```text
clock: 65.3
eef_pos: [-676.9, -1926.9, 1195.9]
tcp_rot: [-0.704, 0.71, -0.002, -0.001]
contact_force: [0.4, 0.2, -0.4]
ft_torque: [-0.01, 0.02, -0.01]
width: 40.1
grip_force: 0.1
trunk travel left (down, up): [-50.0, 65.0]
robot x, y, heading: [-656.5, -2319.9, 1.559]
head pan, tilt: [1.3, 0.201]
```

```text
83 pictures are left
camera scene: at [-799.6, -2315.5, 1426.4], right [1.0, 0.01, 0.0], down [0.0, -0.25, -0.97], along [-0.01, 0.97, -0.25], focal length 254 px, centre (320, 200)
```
^^^^^^^^
BRIEF: All lines that include "left" are to be gathered and copied.

THE REPLY:
trunk travel left (down, up): [-50.0, 65.0]
83 pictures are left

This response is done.